▶ [What to produce]
Return the complete listing that follows, with each line reproduced exactly. Use JSON: a list with one string for each line that is not empty.

— Start of Information provided —

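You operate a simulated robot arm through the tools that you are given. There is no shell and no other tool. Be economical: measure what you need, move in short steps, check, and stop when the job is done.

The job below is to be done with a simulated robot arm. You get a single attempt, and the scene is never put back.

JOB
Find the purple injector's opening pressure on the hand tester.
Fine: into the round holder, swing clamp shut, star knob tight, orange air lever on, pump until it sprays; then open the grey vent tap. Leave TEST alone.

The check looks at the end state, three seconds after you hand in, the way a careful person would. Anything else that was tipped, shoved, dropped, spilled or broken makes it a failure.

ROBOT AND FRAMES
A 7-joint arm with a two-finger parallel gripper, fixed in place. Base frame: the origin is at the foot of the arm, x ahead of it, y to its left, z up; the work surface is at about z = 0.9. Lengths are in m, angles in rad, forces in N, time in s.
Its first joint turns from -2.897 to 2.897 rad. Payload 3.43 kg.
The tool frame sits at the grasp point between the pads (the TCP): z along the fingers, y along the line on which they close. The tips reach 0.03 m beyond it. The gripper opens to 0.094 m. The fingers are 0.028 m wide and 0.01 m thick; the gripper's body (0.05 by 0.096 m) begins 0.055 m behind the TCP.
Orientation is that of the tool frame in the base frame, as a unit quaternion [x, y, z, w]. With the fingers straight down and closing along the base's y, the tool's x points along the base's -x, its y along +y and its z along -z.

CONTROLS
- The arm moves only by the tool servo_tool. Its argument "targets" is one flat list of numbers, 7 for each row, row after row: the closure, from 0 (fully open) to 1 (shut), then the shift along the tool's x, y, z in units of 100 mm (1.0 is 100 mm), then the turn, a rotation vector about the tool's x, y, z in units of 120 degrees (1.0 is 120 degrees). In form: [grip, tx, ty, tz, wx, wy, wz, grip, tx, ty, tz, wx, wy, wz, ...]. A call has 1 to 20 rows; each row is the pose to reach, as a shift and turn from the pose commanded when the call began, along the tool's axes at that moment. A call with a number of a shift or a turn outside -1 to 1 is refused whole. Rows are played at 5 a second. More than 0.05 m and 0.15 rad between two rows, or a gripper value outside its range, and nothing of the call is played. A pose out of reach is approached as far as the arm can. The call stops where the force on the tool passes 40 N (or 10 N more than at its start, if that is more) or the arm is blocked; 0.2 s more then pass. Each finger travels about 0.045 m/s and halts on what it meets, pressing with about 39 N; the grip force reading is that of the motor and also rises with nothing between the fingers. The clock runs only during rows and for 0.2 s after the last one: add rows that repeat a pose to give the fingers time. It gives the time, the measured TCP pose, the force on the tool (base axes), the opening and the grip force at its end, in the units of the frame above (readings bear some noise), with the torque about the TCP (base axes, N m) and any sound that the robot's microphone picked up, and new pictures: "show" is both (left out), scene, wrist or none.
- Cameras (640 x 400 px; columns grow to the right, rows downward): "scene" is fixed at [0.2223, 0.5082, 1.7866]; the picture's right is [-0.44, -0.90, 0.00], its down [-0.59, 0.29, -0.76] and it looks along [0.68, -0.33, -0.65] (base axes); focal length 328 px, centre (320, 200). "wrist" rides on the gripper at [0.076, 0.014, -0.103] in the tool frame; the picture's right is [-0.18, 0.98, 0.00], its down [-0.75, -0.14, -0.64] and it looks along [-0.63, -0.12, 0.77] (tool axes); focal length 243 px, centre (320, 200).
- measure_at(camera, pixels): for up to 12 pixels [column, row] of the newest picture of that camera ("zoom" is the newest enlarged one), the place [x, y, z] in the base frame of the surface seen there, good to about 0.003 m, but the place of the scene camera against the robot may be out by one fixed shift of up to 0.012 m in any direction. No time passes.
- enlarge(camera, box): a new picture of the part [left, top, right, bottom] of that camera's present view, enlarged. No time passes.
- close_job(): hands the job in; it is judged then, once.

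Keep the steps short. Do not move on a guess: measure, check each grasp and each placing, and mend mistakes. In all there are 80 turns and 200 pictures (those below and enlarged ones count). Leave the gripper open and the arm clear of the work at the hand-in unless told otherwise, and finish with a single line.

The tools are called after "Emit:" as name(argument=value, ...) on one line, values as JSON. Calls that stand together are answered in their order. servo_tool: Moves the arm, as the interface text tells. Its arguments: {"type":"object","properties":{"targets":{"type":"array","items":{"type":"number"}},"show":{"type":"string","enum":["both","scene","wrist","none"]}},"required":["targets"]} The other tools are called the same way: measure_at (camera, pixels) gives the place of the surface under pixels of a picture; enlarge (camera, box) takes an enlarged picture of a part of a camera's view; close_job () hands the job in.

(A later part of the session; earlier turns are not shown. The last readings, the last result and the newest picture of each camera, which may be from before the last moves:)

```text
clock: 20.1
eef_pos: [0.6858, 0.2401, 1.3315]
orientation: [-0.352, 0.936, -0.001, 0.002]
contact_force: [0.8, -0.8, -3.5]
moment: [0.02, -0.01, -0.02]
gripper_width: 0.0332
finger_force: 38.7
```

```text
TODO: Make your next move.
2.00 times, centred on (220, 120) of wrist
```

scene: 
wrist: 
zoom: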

— End of Information provided —

▶ [Finished exercise]
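[
  "You operate a simulated robot arm through the tools that you are given. There is no shell and no other tool. Be economical: measure what you need, move in short steps, check, and stop when the job is done.",
  "The job below is to be done with a simulated robot arm. You get a single attempt, and the scene is never put back.",
  "JOB",
  "Find the purple injector's opening pressure on the hand tester.",
  "Fine: into the round holder, swing clamp shut, star knob tight, orange air lever on, pump until it sprays; then open the grey vent tap. Leave TEST alone.",
  "The check looks at the end state, three seconds after you hand in, the way a careful person would. Anything else that was tipped, shoved, dropped, spilled or broken makes it a failure.",
  "ROBOT AND FRAMES",
  "A 7-joint arm with a two-finger parallel gripper, fixed in place. Base frame: the origin is at the foot of the arm, x ahead of it, y to its left, z up; the work surface is at about z = 0.9. Lengths are in m, angles in rad, forces in N, time in s.",
  "Its first joint turns from -2.897 to 2.897 rad. Payload 3.43 kg.",
  "The tool frame sits at the grasp point between the pads (the TCP): z along the fingers, y along the line on which they close. The tips reach 0.03 m beyond it. The gripper opens to 0.094 m. The fingers are 0.028 m wide and 0.01 m thick; the gripper's body (0.05 by 0.096 m) begins 0.055 m behind the TCP.",
  "Orientation is that of the tool frame in the base frame, as a unit quaternion [x, y, z, w]. With the fingers straight down and closing along the base's y, the tool's x points along the base's -x, its y along +y and its z along -z.",
  "CONTROLS",
  "- The arm moves only by the tool servo_tool. Its argument \"targets\" is one flat list of numbers, 7 for each row, row after row: the closure, from 0 (fully open) to 1 (shut), then the shift along the tool's x, y, z in units of 100 mm (1.0 is 100 mm), then the turn, a rotation vector about the tool's x, y, z in units of 120 degrees (1.0 is 120 degrees). In form: [grip, tx, ty, tz, wx, wy, wz, grip, tx, ty, tz, wx, wy, wz, ...]. A call has 1 to 20 rows; each row is the pose to reach, as a shift and turn from the pose commanded when the call began, along the tool's axes at that moment. A call with a number of a shift or a turn outside -1 to 1 is refused whole. Rows are played at 5 a second. More than 0.05 m and 0.15 rad between two rows, or a gripper value outside its range, and nothing of the call is played. A pose out of reach is approached as far as the arm can. The call stops where the force on the tool passes 40 N (or 10 N more than at its start, if that is more) or the arm is blocked; 0.2 s more then pass. Each finger travels about 0.045 m/s and halts on what it meets, pressing with about 39 N; the grip force reading is that of the motor and also rises with nothing between the fingers. The clock runs only during rows and for 0.2 s after the last one: add rows that repeat a pose to give the fingers time. It gives the time, the measured TCP pose, the force on the tool (base axes), the opening and the grip force at its end, in the units of the frame above (readings bear some noise), with the torque about the TCP (base axes, N m) and any sound that the robot's microphone picked up, and new pictures: \"show\" is both (left out), scene, wrist or none.",
  "- Cameras (640 x 400 px; columns grow to the right, rows downward): \"scene\" is fixed at [0.2223, 0.5082, 1.7866]; the picture's right is [-0.44, -0.90, 0.00], its down [-0.59, 0.29, -0.76] and it looks along [0.68, -0.33, -0.65] (base axes); focal length 328 px, centre (320, 200). \"wrist\" rides on the gripper at [0.076, 0.014, -0.103] in the tool frame; the picture's right is [-0.18, 0.98, 0.00], its down [-0.75, -0.14, -0.64] and it looks along [-0.63, -0.12, 0.77] (tool axes); focal length 243 px, centre (320, 200).",
  "- measure_at(camera, pixels): for up to 12 pixels [column, row] of the newest picture of that camera (\"zoom\" is the newest enlarged one), the place [x, y, z] in the base frame of the surface seen there, good to about 0.003 m, but the place of the scene camera against the robot may be out by one fixed shift of up to 0.012 m in any direction. No time passes.",
  "- enlarge(camera, box): a new picture of the part [left, top, right, bottom] of that camera's present view, enlarged. No time passes.",
  "- close_job(): hands the job in; it is judged then, once.",
  "Keep the steps short. Do not move on a guess: measure, check each grasp and each placing, and mend mistakes. In all there are 80 turns and 200 pictures (those below and enlarged ones count). Leave the gripper open and the arm clear of the work at the hand-in unless told otherwise, and finish with a single line.",
  "The tools are called after \"Emit:\" as name(argument=value, ...) on one line, values as JSON. Calls that stand together are answered in their order. servo_tool: Moves the arm, as the interface text tells. Its arguments: {\"type\":\"object\",\"properties\":{\"targets\":{\"type\":\"array\",\"items\":{\"type\":\"number\"}},\"show\":{\"type\":\"string\",\"enum\":[\"both\",\"scene\",\"wrist\",\"none\"]}},\"required\":[\"targets\"]} The other tools are called the same way: measure_at (camera, pixels) gives the place of the surface under pixels of a picture; enlarge (camera, box) takes an enlarged picture of a part of a camera's view; close_job () hands the job in.",
  "(A later part of the session; earlier turns are not shown. The last readings, the last result and the newest picture of each camera, which may be from before the last moves:)",
  "```text",
  "clock: 20.1",
  "eef_pos: [0.6858, 0.2401, 1.3315]",
  "orientation: [-0.352, 0.936, -0.001, 0.002]",
  "contact_force: [0.8, -0.8, -3.5]",
  "moment: [0.02, -0.01, -0.02]",
  "gripper_width: 0.0332",
  "finger_force: 38.7",
  "```",
  "```text",
  "TODO: Make your next move.",
  "2.00 times, centred on (220, 120) of wrist",
  "```",
  "scene: ",
  "wrist: ",
  "zoom:"
]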